By John Richardson
Click here for my latest interview with Will Beacham, Deputy of ICIS Chemical Business (go to the Download Episode icon, download and listen), where I discuss the great black hole that is always China. The long standing problem remains the unreliability of data for the world’s most important chemicals markets. I argue:
- GDP growth numbers are too unreliable, both historic and forecast numbers, to use as a basis for predictions.
- China is too big and disparate a market to treat as one country only – you have to break China down into different regions. My working theory involves these four regions: The rich eastern and southern coastal provinces; the struggling northeast, China’s rust belt, where manufacturing capacity is being shut down; the booming middle provinces, closest inland to the coastal provinces; and very poor far west China.
- My suggestions are that we need to start from provincial-level data for retail sales, industrial production and per capita consumption and work upwards towards forecasts for my four regions – and then, of course, nationwide numbers.
- Many people will no doubt raise immediate practical objections. They will say this is just too difficult. But what we are doing right now simply isn’t working. Over the last ten years, the accuracy of forecasts on China has slipped as China has become more and more important.
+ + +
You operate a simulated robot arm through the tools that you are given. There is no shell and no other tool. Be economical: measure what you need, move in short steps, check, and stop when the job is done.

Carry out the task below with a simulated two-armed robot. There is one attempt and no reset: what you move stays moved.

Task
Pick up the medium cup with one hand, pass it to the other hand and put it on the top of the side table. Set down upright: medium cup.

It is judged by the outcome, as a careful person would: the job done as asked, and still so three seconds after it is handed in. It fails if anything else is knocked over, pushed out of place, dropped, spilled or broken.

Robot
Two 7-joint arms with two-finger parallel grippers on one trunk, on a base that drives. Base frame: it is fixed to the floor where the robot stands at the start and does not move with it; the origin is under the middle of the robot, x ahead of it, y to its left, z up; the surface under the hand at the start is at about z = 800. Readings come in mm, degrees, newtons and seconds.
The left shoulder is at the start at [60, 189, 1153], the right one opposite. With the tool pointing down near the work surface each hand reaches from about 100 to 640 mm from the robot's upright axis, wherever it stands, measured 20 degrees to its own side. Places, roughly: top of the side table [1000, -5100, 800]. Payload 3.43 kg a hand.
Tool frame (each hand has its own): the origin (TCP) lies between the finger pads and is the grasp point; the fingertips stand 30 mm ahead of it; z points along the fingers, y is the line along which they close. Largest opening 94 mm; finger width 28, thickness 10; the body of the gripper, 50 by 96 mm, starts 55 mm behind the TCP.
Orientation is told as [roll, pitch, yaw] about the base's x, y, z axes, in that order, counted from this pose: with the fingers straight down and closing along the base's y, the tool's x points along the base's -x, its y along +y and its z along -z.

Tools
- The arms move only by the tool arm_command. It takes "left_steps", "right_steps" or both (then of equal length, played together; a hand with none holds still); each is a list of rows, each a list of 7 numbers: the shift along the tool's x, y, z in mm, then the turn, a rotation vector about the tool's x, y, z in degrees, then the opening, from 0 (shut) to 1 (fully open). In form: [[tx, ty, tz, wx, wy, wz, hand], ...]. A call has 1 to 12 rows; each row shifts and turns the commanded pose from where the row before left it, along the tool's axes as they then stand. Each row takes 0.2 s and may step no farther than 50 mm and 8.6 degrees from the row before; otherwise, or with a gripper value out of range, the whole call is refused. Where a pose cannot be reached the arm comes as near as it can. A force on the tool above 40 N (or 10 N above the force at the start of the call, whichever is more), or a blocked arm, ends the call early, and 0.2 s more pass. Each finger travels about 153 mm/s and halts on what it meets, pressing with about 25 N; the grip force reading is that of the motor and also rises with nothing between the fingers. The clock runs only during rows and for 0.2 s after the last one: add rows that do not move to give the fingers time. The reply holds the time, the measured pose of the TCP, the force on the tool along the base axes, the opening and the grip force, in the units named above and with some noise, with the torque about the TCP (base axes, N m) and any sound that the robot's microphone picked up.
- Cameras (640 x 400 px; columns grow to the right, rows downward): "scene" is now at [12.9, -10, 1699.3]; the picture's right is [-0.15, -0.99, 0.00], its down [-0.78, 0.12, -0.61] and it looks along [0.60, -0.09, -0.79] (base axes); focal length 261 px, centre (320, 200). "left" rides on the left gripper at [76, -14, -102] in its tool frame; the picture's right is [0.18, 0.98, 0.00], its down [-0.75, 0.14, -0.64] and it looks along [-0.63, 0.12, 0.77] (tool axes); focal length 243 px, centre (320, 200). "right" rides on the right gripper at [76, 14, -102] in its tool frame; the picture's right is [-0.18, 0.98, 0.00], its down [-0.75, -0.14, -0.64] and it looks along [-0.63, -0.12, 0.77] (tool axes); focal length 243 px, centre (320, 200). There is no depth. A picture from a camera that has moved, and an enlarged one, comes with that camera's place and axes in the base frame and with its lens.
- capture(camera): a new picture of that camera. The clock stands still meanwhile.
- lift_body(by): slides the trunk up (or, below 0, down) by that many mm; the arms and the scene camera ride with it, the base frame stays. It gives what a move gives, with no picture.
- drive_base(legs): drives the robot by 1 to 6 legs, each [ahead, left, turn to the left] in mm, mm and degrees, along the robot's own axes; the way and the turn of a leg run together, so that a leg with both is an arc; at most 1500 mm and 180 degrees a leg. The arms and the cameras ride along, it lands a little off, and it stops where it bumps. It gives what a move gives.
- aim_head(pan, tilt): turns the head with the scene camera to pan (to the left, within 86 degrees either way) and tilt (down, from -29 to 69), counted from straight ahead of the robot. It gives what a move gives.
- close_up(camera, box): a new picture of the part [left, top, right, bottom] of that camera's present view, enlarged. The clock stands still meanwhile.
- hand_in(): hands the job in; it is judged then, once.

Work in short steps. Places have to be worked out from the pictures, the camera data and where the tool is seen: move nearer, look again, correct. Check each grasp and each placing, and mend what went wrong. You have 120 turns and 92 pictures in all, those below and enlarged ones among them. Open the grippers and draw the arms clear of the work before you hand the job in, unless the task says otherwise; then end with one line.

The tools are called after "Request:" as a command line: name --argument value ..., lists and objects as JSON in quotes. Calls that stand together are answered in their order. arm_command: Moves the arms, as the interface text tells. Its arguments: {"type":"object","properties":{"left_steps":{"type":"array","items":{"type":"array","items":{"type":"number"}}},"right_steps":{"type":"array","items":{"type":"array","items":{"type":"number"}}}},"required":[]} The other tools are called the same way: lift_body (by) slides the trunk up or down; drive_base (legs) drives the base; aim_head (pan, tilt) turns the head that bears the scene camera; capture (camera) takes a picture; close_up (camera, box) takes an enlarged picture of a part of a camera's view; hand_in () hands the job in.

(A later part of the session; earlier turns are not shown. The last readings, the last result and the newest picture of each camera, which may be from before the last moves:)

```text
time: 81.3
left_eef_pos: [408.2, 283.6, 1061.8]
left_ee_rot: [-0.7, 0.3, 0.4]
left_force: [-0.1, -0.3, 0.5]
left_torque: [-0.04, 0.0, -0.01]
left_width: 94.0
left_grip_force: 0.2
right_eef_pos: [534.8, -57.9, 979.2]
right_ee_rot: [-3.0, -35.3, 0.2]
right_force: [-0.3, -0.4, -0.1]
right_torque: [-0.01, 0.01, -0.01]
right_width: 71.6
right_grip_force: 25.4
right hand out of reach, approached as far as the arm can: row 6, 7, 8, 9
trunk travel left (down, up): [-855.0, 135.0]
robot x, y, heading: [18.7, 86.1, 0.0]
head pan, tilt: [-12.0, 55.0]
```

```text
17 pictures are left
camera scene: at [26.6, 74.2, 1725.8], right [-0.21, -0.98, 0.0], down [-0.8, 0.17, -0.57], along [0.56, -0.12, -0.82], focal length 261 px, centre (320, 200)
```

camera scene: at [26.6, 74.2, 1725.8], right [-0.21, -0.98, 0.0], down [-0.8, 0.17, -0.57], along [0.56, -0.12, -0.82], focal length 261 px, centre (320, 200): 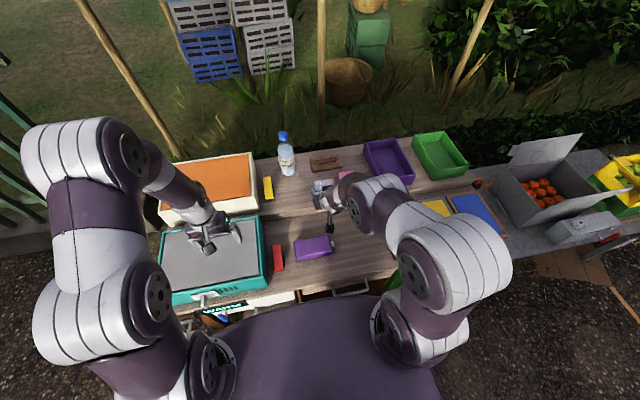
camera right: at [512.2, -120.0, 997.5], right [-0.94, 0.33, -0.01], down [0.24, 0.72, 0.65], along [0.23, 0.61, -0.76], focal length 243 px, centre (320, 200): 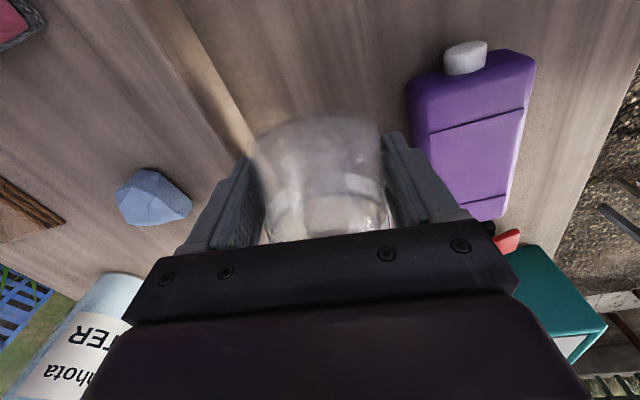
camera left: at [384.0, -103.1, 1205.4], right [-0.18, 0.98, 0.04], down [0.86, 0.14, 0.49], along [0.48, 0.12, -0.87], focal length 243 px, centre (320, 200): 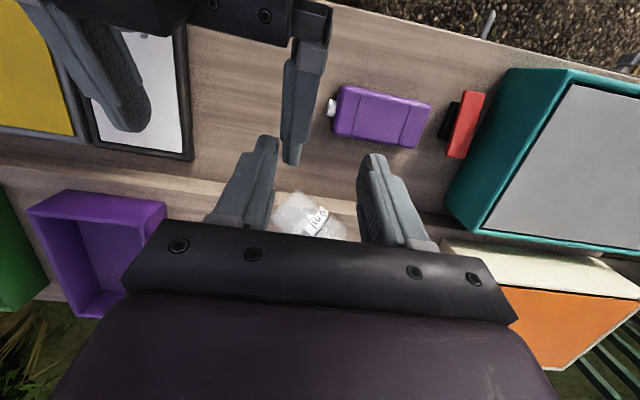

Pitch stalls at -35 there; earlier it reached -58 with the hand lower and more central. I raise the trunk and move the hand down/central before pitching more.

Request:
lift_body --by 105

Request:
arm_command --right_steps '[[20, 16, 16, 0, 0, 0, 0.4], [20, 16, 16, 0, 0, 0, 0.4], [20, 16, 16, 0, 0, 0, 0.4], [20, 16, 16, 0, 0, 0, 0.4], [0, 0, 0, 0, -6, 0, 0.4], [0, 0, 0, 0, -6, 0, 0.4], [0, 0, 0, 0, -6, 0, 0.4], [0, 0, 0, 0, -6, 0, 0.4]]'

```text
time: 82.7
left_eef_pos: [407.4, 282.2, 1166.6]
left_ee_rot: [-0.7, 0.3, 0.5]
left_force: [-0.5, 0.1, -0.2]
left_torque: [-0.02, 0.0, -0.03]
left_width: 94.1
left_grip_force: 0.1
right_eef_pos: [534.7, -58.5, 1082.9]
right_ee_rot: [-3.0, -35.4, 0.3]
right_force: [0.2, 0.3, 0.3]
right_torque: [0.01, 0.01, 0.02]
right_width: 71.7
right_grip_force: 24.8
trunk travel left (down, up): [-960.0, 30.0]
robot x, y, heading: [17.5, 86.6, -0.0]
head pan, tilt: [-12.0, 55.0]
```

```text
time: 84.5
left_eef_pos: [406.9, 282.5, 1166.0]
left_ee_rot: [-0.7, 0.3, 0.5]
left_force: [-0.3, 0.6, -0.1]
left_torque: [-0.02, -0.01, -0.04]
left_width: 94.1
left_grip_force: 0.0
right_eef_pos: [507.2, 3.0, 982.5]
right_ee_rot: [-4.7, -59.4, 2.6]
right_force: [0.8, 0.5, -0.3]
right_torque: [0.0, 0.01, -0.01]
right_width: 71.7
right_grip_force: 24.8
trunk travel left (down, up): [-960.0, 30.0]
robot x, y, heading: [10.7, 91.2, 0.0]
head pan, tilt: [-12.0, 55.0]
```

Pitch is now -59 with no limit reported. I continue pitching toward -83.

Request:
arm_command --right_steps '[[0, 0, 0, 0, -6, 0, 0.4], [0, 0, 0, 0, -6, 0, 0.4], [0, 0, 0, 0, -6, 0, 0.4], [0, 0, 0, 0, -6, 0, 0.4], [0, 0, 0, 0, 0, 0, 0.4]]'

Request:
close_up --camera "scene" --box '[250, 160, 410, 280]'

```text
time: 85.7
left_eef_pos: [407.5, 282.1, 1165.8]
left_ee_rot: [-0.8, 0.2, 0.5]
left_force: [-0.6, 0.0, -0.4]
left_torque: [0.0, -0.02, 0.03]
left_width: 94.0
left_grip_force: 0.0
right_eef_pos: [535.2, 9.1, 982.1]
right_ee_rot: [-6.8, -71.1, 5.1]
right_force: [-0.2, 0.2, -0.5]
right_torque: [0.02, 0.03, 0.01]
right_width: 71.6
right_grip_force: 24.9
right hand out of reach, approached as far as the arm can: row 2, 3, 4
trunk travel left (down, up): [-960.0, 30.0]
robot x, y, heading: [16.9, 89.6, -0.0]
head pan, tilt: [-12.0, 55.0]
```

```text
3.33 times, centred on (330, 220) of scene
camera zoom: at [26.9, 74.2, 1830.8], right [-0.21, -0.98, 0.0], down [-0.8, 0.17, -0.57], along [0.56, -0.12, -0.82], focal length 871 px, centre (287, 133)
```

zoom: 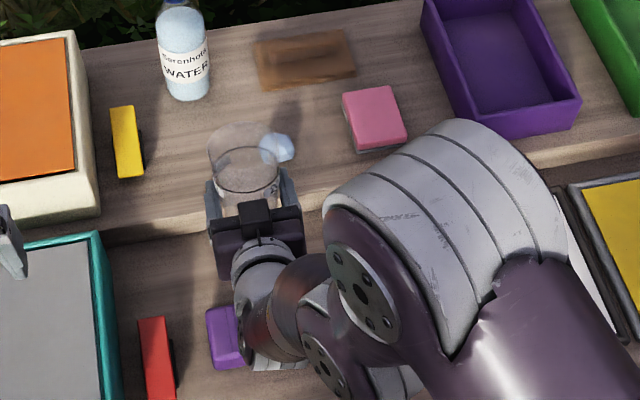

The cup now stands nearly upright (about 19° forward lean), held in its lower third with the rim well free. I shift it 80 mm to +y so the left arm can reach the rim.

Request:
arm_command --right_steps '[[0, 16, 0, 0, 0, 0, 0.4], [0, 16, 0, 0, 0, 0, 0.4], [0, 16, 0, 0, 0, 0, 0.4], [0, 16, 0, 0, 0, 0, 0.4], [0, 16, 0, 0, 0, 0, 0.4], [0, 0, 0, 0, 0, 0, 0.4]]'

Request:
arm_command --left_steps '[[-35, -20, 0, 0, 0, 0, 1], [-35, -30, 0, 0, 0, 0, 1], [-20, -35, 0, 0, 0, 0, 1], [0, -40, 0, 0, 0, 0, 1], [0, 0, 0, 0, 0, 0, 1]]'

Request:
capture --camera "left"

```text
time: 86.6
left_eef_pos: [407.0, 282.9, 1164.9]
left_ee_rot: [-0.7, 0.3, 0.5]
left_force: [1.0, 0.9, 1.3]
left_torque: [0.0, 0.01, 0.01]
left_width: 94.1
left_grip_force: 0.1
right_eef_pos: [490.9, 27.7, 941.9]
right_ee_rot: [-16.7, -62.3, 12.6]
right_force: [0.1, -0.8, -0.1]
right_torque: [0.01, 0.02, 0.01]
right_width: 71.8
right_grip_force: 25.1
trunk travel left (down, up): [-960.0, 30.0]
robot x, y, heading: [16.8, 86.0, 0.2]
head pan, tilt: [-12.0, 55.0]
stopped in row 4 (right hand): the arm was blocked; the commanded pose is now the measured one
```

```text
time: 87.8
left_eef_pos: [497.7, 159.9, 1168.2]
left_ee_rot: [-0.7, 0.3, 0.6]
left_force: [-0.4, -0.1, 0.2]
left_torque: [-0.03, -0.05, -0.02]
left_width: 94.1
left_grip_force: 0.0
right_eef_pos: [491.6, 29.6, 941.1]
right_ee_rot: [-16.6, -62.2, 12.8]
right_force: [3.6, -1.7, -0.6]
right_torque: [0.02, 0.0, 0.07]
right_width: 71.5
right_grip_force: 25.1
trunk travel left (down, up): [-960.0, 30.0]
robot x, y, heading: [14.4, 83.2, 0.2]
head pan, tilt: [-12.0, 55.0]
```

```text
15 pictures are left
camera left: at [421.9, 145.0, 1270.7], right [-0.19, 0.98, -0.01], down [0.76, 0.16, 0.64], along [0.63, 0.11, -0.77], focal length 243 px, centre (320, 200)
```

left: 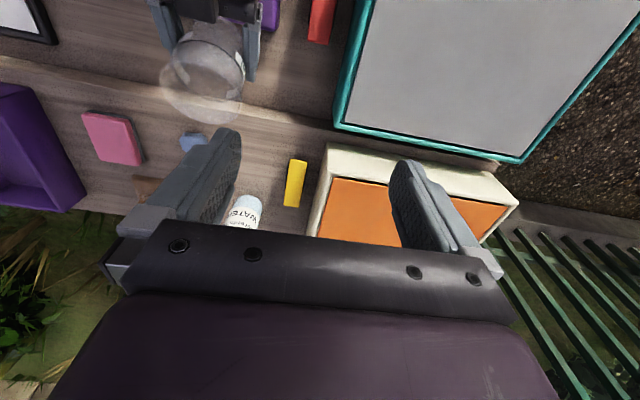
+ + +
The above chart on polyethylene illustrates the point about the growth of China’s importance.
In the second half of the interview, we discuss the issue of China stimulus. Will new China stimulus lead to a big upswing in chemicals prices and demand? My first theory was perhaps yes, based on the big rise in January Total Social Financing (TSF). Theory Two was that most of the extra stimulus in both January and February (up to 26% year-on-year) was about stablising companies facing debt default because of last year’s credit squeeze.
China’s official and unofficial Purchasing Managers’ Indices for March were higher and back above 50 – expansionary territory. The rise in the official PMI followed three months of contraction. This suggests, as I point out in the interview, that the truth lies somewhere between Theory One and Theory Two.
The bounce back in the PMIs seems likely to bolster chemicals markets in the short term. An even bigger boost would happen if and when a trade deal is reached.